In the hilarious comedy, "Red, White, and Tuna," the Little Theatre of Alexandria (LTA) returns to Tuna, Texas, the state's third smallest town, where the Lion's Club is too liberal, Patsy Cline never dies, and the residents never stop listening to the OKKK radio station. In this third installment of LTA's 2009 production of "Greater Tuna," two actors again create the population of Tuna, including a few hippies who have returned to their roots for their high school reunion. The show runs from June 3 to June 24, 2017.
Stephen McDonnell plays the role of Actor 2, whose many characters range from an aging vegan hippie, to a macho Texan radio man, to a mild-mannered animal lover, to the first lady of Tuna society (with an overdeveloped sense of what constitutes right and wrong). There's also a woman who lives to "shoot first and ask questions later," he said. "Each one is recognizable and outrageous ... perhaps that's what makes them all funny."
McDonnell used to act in New York City, but his real love was stand up comedy and improv. "Rediscovering all the little tricks that actors develop to learn their parts has been both a challenge and a joy," he said, adding that memorizing the line load was daunting. "Also, I have never had a role with so many costume changes, so many wigs, so many characters. Keeping them straight is an added challenge."
He said he wants people to laugh, of course, after all it is a comedy. "But I also want audience members to leave knowing that these people exist throughout the country. It's fun to laugh at these folks, but they are recognizable and deserve, in some way, respect," he said.
Dave Wright is playing the role of Actor 1, which is actually 10 different characters. "I like them all, but I am particularly fond of Bertha Bumiller, the aging bride-to-be," he said. "We all know someone like her. She has a sharp wit, insecurities, a strong moral core, complexity, and a willingness to learn, which we discover in the end. I also like the way her wig looks on me."
He said he is always looking for good character roles, and this show has given him several. "The challenge is developing 10 distinct characters with 10 distinct voices, and 10 distinct motivations, and then having each of those characters ready to appear instantly," he said. "Moving so quickly from one character to another is exciting, and it demands every trick I've ever learned on the stage over the years. The one thing that was not a challenge was working with Steve and Mike Baker to develop the characters. That part was a pleasure."

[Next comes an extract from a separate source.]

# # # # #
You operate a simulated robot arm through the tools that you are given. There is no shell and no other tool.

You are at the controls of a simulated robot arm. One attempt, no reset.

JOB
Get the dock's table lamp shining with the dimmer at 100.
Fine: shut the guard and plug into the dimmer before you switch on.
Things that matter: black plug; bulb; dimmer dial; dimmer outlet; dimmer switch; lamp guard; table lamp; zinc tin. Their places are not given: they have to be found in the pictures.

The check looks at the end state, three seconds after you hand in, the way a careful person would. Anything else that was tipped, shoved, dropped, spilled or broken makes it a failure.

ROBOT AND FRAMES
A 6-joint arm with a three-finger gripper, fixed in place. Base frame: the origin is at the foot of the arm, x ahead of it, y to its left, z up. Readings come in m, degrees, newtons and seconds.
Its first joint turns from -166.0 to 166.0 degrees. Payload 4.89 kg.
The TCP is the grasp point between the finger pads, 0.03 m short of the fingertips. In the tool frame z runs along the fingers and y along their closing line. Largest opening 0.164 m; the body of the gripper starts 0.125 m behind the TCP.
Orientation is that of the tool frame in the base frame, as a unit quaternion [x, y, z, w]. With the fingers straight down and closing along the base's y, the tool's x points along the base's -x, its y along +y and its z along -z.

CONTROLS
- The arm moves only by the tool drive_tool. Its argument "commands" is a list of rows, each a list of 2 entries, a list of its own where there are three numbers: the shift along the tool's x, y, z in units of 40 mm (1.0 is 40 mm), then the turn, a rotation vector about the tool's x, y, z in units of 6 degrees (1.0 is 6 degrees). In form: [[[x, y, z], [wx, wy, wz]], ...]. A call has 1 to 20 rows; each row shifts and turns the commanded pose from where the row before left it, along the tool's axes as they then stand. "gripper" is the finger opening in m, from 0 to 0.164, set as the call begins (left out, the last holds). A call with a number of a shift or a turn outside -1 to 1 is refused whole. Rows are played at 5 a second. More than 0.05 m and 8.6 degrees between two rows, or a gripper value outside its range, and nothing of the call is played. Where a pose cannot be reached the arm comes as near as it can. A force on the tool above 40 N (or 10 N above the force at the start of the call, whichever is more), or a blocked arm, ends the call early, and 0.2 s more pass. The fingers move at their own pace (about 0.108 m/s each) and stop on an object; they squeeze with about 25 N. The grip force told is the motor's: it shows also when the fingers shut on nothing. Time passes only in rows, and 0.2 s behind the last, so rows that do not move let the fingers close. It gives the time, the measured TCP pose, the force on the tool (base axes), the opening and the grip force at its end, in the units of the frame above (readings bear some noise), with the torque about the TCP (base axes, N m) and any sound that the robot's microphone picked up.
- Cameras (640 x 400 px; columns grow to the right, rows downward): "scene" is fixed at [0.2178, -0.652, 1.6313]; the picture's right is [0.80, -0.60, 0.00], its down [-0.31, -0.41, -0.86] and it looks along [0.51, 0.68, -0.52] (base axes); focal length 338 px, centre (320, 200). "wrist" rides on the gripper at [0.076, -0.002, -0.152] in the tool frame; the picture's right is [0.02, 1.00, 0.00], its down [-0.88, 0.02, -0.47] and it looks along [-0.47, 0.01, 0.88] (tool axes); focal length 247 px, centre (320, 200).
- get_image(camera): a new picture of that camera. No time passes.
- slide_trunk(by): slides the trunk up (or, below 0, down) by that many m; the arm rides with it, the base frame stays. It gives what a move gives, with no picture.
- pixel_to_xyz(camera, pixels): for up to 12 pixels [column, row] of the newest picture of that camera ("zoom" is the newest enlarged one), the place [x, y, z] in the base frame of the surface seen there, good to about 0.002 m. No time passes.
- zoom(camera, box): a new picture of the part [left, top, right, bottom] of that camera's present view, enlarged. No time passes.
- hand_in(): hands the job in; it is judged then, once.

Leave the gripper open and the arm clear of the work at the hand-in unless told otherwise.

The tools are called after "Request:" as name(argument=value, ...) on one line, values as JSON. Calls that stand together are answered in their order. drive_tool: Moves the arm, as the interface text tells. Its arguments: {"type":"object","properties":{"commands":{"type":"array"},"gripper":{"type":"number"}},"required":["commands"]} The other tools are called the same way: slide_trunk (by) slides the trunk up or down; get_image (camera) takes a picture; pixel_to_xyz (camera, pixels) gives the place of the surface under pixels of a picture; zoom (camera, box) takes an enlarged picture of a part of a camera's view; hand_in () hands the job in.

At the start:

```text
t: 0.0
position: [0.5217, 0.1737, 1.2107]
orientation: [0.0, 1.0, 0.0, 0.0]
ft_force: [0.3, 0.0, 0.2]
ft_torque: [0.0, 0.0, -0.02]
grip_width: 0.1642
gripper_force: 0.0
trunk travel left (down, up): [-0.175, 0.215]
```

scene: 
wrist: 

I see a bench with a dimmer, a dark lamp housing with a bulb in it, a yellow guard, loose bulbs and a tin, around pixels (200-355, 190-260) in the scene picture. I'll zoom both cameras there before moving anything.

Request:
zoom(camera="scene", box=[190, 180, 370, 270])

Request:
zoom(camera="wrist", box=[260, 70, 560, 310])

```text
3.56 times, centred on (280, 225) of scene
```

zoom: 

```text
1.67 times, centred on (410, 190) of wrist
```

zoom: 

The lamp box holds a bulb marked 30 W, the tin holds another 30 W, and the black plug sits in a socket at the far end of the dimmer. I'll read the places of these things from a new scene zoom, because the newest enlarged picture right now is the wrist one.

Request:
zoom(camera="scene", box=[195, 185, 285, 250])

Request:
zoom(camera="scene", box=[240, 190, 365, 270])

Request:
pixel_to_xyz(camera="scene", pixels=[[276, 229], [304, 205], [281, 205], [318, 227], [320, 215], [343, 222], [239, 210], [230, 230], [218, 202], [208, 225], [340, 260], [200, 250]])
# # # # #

Co-producer Marian Holmes, who visited Tuna, Texas, as the producer for LTA's “Greater Tuna” once before, couldn't resist visiting again. "I relish the excitement of the fast changes for the actors backstage; it was an indelible theater experience," she said. "But one of the charms of live theater is that you never actually replicate an experience — even from performance to performance within a run, but the palpable sense of fun which surrounds all the 'Tuna' shows is quite narcotic."
She added, "Our hope is first of all to entertain. We want to hear the audience giggle and guffaw as they meet the array of Tuna residents — with all their foibles. However, there are tender moments and warm relationships between the characters which we hope they will remember and carry away with them when they leave the theater."

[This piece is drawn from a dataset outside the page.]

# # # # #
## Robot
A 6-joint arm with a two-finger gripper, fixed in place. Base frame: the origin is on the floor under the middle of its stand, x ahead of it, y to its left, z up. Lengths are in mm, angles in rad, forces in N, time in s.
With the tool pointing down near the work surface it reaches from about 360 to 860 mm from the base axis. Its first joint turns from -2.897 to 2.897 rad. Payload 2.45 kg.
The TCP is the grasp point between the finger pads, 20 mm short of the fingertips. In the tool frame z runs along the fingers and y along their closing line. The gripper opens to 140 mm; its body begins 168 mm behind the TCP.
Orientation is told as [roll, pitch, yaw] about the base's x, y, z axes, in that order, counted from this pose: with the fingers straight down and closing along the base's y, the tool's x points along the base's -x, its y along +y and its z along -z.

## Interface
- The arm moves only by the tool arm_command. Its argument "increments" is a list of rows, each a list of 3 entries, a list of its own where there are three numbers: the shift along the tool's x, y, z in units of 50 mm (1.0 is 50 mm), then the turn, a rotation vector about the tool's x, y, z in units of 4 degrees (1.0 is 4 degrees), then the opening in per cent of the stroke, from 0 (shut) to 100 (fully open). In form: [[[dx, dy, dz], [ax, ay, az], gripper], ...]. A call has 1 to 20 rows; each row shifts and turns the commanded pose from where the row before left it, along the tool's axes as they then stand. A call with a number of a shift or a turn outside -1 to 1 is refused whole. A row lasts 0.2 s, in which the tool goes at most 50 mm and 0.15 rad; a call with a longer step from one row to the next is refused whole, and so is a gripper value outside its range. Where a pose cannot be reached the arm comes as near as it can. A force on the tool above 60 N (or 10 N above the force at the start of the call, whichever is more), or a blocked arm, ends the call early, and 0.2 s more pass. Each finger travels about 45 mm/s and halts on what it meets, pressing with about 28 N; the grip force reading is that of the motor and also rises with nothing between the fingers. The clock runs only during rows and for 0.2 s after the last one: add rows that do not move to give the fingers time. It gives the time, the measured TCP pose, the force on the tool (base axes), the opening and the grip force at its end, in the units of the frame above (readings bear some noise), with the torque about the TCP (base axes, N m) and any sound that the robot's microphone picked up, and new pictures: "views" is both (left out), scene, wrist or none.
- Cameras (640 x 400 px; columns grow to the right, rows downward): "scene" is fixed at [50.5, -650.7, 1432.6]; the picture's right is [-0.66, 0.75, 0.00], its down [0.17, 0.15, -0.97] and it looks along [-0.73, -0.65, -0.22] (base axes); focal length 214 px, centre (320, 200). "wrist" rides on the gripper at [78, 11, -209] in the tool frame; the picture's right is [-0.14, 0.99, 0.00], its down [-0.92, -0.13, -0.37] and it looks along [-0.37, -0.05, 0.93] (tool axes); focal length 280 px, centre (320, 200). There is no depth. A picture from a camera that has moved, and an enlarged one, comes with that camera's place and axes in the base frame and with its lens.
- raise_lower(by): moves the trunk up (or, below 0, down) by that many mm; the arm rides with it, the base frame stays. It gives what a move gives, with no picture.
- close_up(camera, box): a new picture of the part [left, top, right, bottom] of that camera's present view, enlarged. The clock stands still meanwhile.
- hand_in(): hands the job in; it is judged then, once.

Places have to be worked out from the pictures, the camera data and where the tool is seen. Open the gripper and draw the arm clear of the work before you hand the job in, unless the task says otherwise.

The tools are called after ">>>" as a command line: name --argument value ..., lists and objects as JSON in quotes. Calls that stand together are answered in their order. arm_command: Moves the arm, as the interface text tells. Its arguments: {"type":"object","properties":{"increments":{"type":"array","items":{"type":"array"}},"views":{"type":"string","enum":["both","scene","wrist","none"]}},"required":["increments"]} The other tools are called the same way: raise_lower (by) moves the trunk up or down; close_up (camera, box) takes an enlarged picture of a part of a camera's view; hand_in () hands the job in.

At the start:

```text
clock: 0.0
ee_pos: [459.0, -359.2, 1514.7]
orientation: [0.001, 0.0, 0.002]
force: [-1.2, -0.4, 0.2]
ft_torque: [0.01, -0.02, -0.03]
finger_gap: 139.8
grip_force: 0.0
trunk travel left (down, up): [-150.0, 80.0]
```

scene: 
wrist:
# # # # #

Co-Producer Russell Wyland, who has produced almost 20 LTA productions, said he decided to produce because he loves the Tuna, Texas, franchise with Joe Sears and Jaston Williams. "But I come from a small town — Wisconsin, not Texas — and the kinds of small town characters are almost like comfort food to me. I laugh at them, but only because I recognize they are a part of me as someone raised in that kind of place. It also helps that I married a Texan, and jokes about SMU, Oklahoma, and Aggies make sense to me."
He added, "It would be difficult, I think, for audience members to leave the theater without amazement that this show — with its jokes about liberals, conservatives, gun owners, vegetarians, pet owners, beauty pageants, etc. — is as relevant today as 20 years ago when the play was written."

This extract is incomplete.